Schoenberg's two major pupils, Anton Webern and Alban Berg, took Schoenberg's techniques and personalized them. Webern idolized Schoenberg and often moved just so he could be near him, and took the 12-tone technique and honed it to a disjointed science. Webern was known for writing exceptionally short pieces, and his piano music is characterized by its brevity, sparseness, and unholy dissonance. He died at the end of World War II after a trigger-happy American soldier saw his cigar and mistook him for an enemy soldier ... but strange composer deaths are a story for another time.
Despite the fact that his music was aesthetically terrible, Webern became one of the most important modern composers, for the avant-garde for most of the rest of the century followed his lead to some extent. The 12-tone technique was applied to other areas of music - instruments, dynamics, note lengths - to derive an incredibly strict kind of "total serialism," where the composer writes a few rows and the music more or less writes itself.
Alban Berg, on the other hand, experimented with making Schoenberg's ideas accessible. He wrote a masterpiece of a Violin Concerto and an opera, Wozzeck, which half-succeeded in this endeavor. He's considered the easiest atonal composer to listen to. His middle-ground approach makes him an oddball figure on both sides of the fence.
But back to Webern, whose techniques had a significant impact. Pierre Boulez took Webern's usage of serial composition to every extreme imaginable, writing music where every imaginable aspect is controlled by rows - pitch, velocity, register, etc. While Boulez has always composed this kind of music, even he realized that total serialization leaves no room for creativity.
The Greek composer Iannis Xenakis took off in a different direction. A mathematician and an architect, Xenakis was one of the first composers who took to "Musique Concrete" techniques - sound collages of recorded tape. Aside from his solo percussion pieces, his music is frankly ridiculous, as he wrote music based on mathematical formulas. Similar approaches were taken by Karlheinz Stockhausen, a controversial and influential figure in the sphere of electronic music, and who once wrote a string quartet where every instrument is lifted on a separate helicopter.
I give all these examples to illustrate one point: since Schoenberg, many composers have taken refuge in music that is of theoretical interest, but not traditional musical interest. Say what you want about Schoenberg, Webern, Boulez, and Xenakis, but their music is aesthetically unpleasing. They thought that there was nothing of strict musical interest left to say, and so they found their own paths.
These paths are now showing themselves to be dead ends. The same strict adherence to predefined sets of rules makes much "modern" music as boring and as aesthetically similar to music of the Classical era.

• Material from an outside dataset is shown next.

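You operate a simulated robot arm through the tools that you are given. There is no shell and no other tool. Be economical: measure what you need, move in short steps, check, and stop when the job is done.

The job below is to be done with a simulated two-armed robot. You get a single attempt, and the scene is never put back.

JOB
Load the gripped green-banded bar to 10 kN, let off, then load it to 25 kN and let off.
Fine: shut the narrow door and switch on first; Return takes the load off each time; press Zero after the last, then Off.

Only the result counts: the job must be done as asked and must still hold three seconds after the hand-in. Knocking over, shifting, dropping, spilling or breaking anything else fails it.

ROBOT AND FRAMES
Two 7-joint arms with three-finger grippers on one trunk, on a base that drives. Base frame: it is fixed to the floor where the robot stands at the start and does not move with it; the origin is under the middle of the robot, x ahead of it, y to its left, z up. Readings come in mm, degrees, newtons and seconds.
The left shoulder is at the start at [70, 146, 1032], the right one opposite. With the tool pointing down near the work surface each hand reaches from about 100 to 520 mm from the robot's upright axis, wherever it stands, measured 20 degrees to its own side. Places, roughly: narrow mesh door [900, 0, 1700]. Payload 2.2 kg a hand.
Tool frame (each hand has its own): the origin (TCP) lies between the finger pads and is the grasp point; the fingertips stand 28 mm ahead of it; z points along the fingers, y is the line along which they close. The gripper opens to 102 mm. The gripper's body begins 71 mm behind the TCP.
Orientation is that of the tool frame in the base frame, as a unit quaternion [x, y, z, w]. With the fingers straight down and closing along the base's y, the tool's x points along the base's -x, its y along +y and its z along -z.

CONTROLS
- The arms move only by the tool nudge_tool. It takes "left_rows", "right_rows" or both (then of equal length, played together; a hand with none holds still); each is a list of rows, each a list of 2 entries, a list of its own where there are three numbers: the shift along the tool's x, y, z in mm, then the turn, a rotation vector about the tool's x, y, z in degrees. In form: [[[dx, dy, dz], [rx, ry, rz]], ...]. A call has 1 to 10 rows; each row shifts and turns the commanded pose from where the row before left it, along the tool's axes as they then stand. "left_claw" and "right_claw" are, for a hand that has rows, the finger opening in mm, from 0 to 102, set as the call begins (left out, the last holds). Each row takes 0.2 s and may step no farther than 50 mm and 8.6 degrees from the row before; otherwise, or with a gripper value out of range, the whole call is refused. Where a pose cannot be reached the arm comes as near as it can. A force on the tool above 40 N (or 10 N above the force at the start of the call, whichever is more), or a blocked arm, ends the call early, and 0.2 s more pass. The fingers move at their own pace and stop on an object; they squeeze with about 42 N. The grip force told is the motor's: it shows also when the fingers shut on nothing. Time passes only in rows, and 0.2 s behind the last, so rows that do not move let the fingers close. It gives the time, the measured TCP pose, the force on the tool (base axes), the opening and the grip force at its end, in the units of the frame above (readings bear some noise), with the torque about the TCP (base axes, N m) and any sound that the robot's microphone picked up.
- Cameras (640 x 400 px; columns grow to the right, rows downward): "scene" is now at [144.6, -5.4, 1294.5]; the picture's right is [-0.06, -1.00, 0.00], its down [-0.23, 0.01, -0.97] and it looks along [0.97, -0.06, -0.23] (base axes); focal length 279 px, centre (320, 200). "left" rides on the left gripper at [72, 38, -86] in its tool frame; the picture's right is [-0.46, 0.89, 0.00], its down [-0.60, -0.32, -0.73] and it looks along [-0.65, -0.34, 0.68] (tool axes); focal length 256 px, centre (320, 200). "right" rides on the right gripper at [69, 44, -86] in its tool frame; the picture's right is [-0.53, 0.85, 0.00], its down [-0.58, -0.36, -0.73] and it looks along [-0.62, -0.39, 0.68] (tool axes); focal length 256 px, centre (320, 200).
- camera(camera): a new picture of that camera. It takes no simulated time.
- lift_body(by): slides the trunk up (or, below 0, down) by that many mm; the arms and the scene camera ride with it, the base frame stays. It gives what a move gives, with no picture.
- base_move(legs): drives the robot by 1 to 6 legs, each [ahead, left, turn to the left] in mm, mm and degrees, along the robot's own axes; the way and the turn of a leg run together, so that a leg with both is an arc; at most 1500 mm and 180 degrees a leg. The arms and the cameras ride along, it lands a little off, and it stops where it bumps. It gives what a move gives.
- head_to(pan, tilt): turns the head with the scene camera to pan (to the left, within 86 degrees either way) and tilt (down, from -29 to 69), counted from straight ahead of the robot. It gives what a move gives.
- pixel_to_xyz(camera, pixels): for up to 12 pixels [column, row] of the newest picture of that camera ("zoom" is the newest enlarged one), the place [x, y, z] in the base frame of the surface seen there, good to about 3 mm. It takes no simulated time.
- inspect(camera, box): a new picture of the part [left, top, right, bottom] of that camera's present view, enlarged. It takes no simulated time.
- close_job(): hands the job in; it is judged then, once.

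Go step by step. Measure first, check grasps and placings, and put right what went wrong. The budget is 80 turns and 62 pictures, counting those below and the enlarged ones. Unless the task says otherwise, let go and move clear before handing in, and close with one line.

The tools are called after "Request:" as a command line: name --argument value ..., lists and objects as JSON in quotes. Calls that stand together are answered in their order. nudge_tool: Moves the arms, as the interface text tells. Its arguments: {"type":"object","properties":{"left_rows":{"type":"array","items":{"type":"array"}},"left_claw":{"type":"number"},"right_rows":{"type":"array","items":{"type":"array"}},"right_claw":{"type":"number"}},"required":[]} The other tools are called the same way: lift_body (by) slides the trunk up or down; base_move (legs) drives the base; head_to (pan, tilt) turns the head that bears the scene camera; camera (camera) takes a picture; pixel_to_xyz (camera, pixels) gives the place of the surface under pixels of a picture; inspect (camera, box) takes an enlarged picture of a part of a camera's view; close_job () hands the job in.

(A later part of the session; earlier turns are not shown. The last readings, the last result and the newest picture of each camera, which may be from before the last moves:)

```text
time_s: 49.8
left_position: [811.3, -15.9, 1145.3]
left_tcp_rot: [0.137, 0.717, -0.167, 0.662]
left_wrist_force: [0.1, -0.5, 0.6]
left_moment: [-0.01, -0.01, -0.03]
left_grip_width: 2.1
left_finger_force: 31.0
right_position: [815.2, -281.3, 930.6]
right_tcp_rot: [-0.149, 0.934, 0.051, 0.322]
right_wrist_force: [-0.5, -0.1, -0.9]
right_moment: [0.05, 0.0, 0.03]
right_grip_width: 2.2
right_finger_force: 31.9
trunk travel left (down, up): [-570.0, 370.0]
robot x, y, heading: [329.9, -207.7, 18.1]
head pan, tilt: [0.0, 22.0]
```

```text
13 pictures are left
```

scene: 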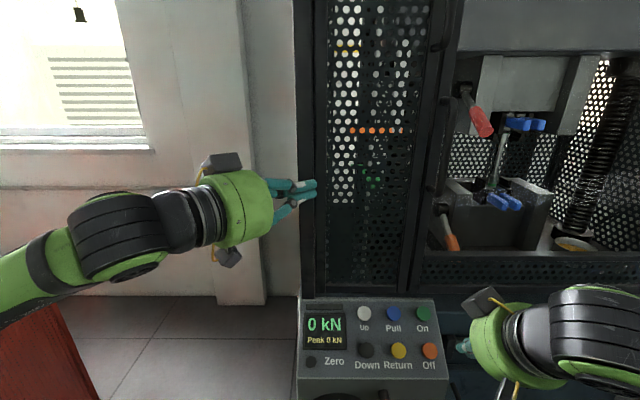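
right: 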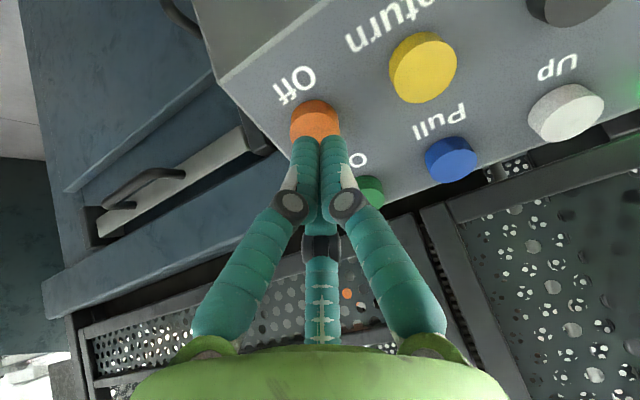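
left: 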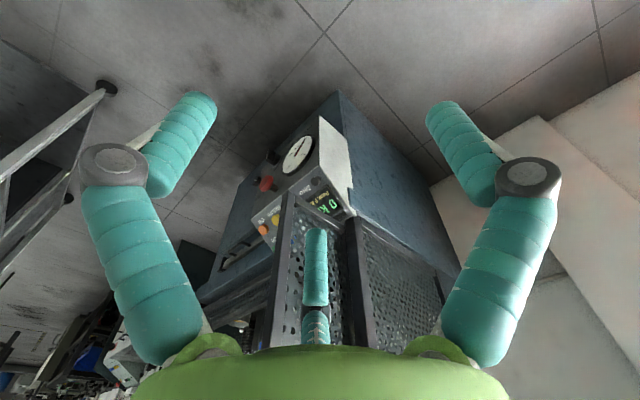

But it's not like all 20th-century composers took to serialism. Alfred Schnittke and György Ligeti were remarkably innovative and wrote significant pieces without adhering to the strict serialism that had gripped much of the classical music cognoscenti. Schnittke likened his departure as getting off an overcrowded train, and Ligeti mercilessly parodied his fellow composers in his Poème Symphonique for 100 metronomes.
Other composers, such as Henryk Górecki, Lowell Liebermann, Einojuhani Rautavaara, and John Corigliano have abandoned serialism in favor of a return to late Romanticism, a kind of musical reboot. They all have written music of musical and theoretical interest. Even Krzysztof Penderecki, a noted avant-garde composer who gained fame through his manic pieces for string orchestra (Threnody for the Victims of Hiroshima and Polymorphia among them), abandoned that style, saying that we "must go back to Mahler and start over."
Suffice it to say that I very much agree with Penderecki.